勝ち目のない裁判をする理由

 終わってみないと分かりませんが,HPVワクチン薬害訴訟は,とても原告に勝ち目があるようには思えないのですよ。勝つためには,仮に接種と症状に因果関係があったとしても,それぞれの患者さんの接種時点で,危険性を被告が認識してなければなりませんね。それ以前に,前提の因果関係は証明されていないどころか,WHO,日本産婦人科学会をはじめとして専門家の見解は殆ど否定的なんですから。

 因果関係があっても,責任が問われなかったのは安部英医師の薬害エイズ裁判です。後に,血友病治療の非加熱製剤がエイズの原因であることは証明されました。しかし,被害者に投与された時点では不明でした。ウイルスの専門の研究者ですら議論があった当時,血友病の臨床医である安倍英医師に分かるはずもなく,無罪の判決となりました。さらに,安倍医師は非加熱血液製剤血友病患者にとっていのち綱であり,それを止めること,あるいはクリオ製剤に戻ることは患者にとって大きな危険があることを熟知していました。もちろん,エイズ感染のおそれも危惧されていましたが,はっきりしたことは分かっていませんでした。非加熱製剤を止めれば安全とは限らず,危険かもしれなかったわけです。当時は,楽観的な見解が多いなかで,もっともエイズ感染の危機感を持っていたのが安倍医師だったようです。その安倍医師ですら苦渋の判断で非加熱製剤を使ったと,裁判の記録から読み取れます。

 これに対して,HPVワクチン裁判原告団の接種時期は2010年7月〜13年7月です。この時期に,非加熱血液製剤ほどの危険性が認識されていたとは思えませんね。現在ですらそうなのですから。あえて言えば,国が積極的な接種推奨を中止したのが,13年6月なので,13年7月接種者がどうかというぐらいです。しかし,推奨を止めただけで,現在でもわずかながら接種は続いているわけですよ。接種差し止め請求はしなくていいんですかと聞きたくなります。

 一体何故このような患者さんにとって何のメリットもなさそうな裁判をするのか不思議ですが,現実には過去にも同じような例があるのですね。イレッサ裁判では,主治医の説明不足を問えば有罪に持ち込めたのに,国や製薬会社の責任を問題にしたため,原告は敗訴しました。弁護団は患者の利益を無視した方針で裁判に臨んだと批判されています。今回の裁判はその教訓から何も学ばず,二の舞のなると指摘されていますね。

 HPVワクチンの場合でも,個々の接種例では,体調等を考慮しない不適切な接種がなかったとも限りません。

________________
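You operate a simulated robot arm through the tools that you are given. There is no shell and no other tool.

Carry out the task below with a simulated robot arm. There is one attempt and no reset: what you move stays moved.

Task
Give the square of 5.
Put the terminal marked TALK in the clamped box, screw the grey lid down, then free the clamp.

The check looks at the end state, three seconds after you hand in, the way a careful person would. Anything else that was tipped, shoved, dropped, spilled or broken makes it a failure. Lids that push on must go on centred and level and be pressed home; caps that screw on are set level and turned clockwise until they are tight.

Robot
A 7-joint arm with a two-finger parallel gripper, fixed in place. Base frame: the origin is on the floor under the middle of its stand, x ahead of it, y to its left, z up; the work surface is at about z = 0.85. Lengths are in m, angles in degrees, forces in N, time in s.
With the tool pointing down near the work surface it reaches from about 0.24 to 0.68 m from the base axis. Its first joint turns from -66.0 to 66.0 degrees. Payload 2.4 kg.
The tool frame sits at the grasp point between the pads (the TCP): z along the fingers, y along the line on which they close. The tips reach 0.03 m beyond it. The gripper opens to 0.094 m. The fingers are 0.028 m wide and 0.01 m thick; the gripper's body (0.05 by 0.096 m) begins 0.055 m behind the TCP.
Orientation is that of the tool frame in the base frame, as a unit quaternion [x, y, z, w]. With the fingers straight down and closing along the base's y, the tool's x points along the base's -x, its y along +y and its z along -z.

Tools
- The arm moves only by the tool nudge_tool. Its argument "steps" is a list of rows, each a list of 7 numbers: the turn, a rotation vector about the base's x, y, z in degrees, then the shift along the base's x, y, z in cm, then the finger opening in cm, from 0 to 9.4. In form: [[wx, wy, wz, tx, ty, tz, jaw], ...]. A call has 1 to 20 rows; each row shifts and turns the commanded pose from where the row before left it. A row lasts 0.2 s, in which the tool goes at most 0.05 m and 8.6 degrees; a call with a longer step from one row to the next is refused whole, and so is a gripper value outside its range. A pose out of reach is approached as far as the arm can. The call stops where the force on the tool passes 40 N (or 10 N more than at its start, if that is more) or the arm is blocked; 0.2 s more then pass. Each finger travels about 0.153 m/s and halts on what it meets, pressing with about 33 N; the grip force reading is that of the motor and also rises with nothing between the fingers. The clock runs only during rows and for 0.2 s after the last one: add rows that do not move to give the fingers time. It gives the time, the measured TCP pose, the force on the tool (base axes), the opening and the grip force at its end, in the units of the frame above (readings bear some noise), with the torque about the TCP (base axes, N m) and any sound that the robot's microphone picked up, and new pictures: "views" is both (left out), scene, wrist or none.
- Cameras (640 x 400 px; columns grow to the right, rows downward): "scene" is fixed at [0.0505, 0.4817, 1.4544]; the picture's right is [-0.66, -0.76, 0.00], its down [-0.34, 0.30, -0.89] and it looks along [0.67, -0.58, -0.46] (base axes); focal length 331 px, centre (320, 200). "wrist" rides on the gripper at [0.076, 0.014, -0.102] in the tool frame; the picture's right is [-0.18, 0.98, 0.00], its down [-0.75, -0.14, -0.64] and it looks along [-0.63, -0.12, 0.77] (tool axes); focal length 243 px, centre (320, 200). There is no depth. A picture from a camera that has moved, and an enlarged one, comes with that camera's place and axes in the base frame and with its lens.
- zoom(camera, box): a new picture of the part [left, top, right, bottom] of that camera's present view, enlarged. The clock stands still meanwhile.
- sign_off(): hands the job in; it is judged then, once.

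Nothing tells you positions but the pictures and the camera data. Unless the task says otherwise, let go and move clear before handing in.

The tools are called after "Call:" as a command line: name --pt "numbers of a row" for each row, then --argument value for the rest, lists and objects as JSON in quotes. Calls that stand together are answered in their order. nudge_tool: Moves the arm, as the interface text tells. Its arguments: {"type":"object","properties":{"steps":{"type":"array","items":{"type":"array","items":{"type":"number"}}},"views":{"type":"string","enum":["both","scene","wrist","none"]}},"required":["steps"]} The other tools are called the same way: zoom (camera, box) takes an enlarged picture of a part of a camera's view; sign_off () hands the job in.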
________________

その場合は,個々の医師の責任が問えるケースもあるかもしれません。患者の利益を考えれば,その線を探る方がよさそうに思いますが,なぜかそうはなっていません。

 弁護団にとっては,勝ち負けはあまり報酬に影響しないので,国や大企業を相手にした目立つ裁判の方がメリットがあるなどというのは,下司のかんぐりでしょうか。患者にとって勝ち負けの見込みは重要だと思うのですけどね。あの猫裁判じゃないのですから。